Cowboy Bebop, and the Beauty of Impermanence
- Glendon Frank
- Jun 4, 2021
- 8 min read
I’ve been thinking a lot about the term ‘liminal space.’

It goes without saying that over a year ago the world kind of came to a screeching halt, and since then there have been days, weeks, sometimes months where it feels like time itself is holding its breath. I haven’t been in a movie theatre since February 2020, which is itself weird because I have to keep reminding myself that it’s not 2020 anymore. When I think of ‘last summer’ my brain takes me to the summer of 2019, and I keep forgetting in a weird spatial way that an entire year has passed. There have been plenty of articles written over the past year about how the human body being in the same space for months on end, living out the same schedules, screws up the ways in which the brain processes memory, and so time feels elastic. Everyone lives in stasis, waiting for a distant and uncertain resolution.
Okay, Glendon, you’re writing a review, why are you getting existential on us?

So, I’ve wanted to write about Cowboy Bebop kind of since I started this thing (in fact, an earlier idea for this article sows up in my original set of notes), but I never really knew how to approach it. After all, this is ostensibly a movie blog, and shifting into an anime mini-series seems pretty off-the-mark. But at this point, I’ve talked about a few shows and Cowboy Bebop has a movie sequel (in-betweenquel?) attached to it anyways. Yet, still; why Cowboy Bebop?
Directed by Shinichirō Watanabe, the twenty-six-episode show ran back in 1998, and with its (notably impressive) dub became one of the first widely popular animes in the West. This owes a lot to its extensive American influence. Cowboy Bebop is Firefly before Joss Whedon ever thought up Firefly, but taken to a whole new level of sophistication. It’s a Western in space complete with “cowboy” bounty hunters, but it’s also a gritty detective noir. And sometimes it’s high-energy slapstick. And sometimes it’s pulling straight from Ridley Scott’s Alien. Everywhere you look there’s something else going on; references to the band Queen, a character designed after Bruce Lee, a mash-up of V for Vendetta and the Penguin, etcetera, etcetera. This all comes to the name of the thing – drawing from jazz bebop, Cowboy Bebop builds itself around a system of improvisation, borrowing from various forms by breaking tradition styles, forming a work “which becomes a new genre itself.” The jazz motif runs throughout the entire show, as the Space Western is scored by high-soaring jazz instrumentals. The music propels the entire thing forward, representing the modus operandi underpinning the entire project.
That’s what Cowboy Bebop is, but that still doesn’t answer the question – why? Why talk about this show?

As I’ve already enunciated, Cowboy Bebop is a show that might feel very familiar to modern viewers.
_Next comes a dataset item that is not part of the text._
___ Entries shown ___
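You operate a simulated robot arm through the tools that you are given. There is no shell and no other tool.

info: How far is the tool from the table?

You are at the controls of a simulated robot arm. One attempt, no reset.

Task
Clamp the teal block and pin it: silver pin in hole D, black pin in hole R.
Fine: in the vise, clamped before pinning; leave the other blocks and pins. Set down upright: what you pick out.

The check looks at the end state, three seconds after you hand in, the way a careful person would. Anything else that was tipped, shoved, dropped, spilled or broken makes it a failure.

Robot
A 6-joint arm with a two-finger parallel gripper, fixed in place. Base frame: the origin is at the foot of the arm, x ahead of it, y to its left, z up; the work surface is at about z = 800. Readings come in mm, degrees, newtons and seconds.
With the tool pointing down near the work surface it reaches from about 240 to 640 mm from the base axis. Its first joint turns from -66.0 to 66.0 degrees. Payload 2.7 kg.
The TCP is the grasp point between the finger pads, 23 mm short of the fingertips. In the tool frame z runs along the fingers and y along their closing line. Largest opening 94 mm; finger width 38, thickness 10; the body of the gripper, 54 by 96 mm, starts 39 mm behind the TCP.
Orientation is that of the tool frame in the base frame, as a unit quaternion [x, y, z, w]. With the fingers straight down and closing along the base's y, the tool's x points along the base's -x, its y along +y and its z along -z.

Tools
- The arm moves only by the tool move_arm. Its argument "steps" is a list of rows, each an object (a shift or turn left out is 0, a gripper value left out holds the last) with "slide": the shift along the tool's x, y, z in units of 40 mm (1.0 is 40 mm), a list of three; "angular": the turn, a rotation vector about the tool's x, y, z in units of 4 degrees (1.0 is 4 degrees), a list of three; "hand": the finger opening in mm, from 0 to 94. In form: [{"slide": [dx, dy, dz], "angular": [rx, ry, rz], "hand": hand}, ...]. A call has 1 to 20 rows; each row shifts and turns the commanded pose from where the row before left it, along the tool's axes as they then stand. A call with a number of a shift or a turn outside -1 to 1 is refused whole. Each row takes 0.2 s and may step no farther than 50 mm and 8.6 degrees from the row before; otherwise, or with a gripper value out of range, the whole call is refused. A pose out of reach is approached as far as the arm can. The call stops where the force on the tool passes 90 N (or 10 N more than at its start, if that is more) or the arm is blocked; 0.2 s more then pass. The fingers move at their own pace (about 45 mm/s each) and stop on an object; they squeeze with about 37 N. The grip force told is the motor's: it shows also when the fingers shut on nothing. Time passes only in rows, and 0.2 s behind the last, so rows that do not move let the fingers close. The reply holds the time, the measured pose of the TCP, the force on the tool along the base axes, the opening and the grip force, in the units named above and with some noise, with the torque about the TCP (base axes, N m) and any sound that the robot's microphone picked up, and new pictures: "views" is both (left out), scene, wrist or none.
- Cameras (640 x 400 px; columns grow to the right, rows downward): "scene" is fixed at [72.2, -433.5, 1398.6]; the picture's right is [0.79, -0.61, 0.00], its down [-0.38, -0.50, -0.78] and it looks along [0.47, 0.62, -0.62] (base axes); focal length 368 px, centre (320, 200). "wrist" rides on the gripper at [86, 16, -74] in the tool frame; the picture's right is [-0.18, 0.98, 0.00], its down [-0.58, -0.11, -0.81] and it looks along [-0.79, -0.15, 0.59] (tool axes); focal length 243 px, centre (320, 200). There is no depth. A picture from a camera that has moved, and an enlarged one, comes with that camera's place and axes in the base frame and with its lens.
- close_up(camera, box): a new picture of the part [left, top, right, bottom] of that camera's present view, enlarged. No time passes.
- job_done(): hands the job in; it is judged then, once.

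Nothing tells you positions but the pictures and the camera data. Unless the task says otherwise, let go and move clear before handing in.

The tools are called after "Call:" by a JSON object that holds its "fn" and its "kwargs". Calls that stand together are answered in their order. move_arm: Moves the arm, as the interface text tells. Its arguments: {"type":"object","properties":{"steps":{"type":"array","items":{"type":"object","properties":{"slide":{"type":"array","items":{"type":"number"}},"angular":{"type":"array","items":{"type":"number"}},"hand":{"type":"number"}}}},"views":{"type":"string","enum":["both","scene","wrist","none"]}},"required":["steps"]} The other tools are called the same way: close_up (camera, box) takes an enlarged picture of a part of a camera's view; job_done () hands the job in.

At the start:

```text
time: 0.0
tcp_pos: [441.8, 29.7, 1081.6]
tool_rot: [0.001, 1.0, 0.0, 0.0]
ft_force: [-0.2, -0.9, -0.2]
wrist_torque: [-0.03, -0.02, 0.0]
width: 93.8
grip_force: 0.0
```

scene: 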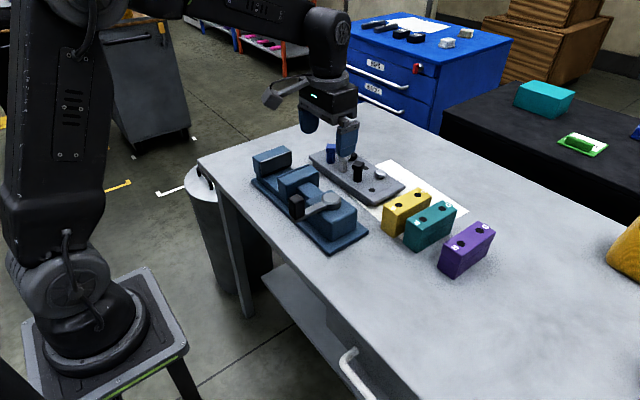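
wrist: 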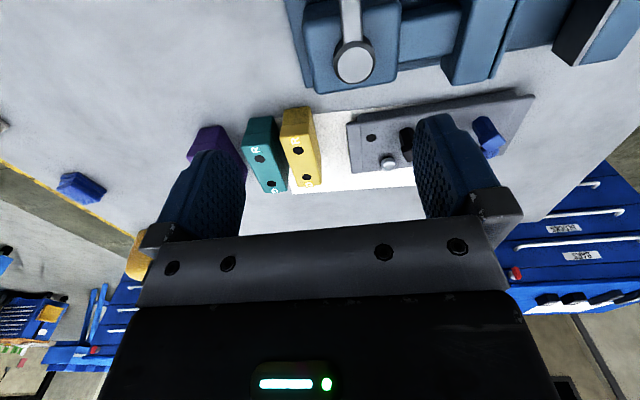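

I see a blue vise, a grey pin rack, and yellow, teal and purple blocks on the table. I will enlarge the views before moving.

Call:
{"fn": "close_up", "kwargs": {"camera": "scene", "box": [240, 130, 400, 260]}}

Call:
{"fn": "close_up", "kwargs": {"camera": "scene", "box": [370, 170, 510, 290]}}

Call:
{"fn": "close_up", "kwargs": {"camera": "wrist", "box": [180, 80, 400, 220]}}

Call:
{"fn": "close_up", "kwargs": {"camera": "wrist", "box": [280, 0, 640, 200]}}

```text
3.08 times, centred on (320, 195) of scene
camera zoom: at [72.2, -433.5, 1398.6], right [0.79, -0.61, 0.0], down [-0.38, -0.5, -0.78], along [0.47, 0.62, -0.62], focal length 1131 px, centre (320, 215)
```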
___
Even beyond the way it codified the Space Western concept, the central cast of the show seems at first to play typically into classic found-family tropes. You have the irresistibly cool and edgy Spike Spiegel, the stern but good-natured Jet Black, Faye Valentine as an untouchable femme fatale, and spunky but loveable Ed Wong. Also Ein, the super-intelligent corgi. Once the chips are laid out, everything seems clearly set for a long-running, episodic show about this ensemble of bounty hunters living out life on Jet’s ship, the Bebop. But before long, the show peaks into Spike’s fractured psyche, haunted by a past he can’t escape from. Jet, try as he might, constantly finds himself entangled in his unresolved past-life as a criminal investigator. We learn that Faye’s high-life pursuits are an attempt to experience a past she’s never had. Even Ed has secrets she’s running from. None of these characters have any sense of future, because they’re all caught up in old lives.
They all live in liminal space.

That’s the trick about Cowboy Bebop. It’s often hailed as one of the greatest things to come out of Japanese animation, and while that’s true, I think it risks giving the wrong image. If you were to pick out a few of the best films of the past few years – Parasite, Portrait of a Lady on Fire, etc. – you’d find stories with razor-sharp pacing and not a single wasted moment (…those examples also both happen to be foreign films, which wasn’t intentional, but goes with the theme). Cowboy Bebop isn’t quite like that, in fact, much like its characters, it meanders quite a bit. The show, too, is in stasis.
Talking about the “plot” of the show is a hard thing to do, because, what is the plot? It’s tempting to point towards the episodes that center around Spike’s backstory, as they frame the general structure of the show. But realistically, Spike’s “story” only spans five twenty-minute episodes across the twenty-six-episode run. In truth, the plot is that stasis. As much as it advertises itself as a Space Western, so much of the show is built around noir tropes. Every new episode is a mini-noir, framing the cast in a new gloomy, emotive setting. They rub against a wide variety of fleshed-out and lived-in characters of all walks of life. These micro-stories all walk this tightrope of being constantly expressive and confident in their high-emotion but without falling entirely into laughable self-seriousness. And all the while, our central cast continues in stasis. Even as their choices in every episode slowly peel back the layers of our characters, we become more and more aware of how stuck they are in their life. Their fractured, messy backstories are weights, holding them back from fully living presently. Moreover, they are constantly at the end of their rope, never quite able to bring in the bounty that will give them a break. They’re always poor, barely able to afford food, and constantly have 0 patience with each other. Despite how much we are slowly learning about these characters, they are refusing to grow, choosing isolation and stagnation over coming together as a group. They chose stasis.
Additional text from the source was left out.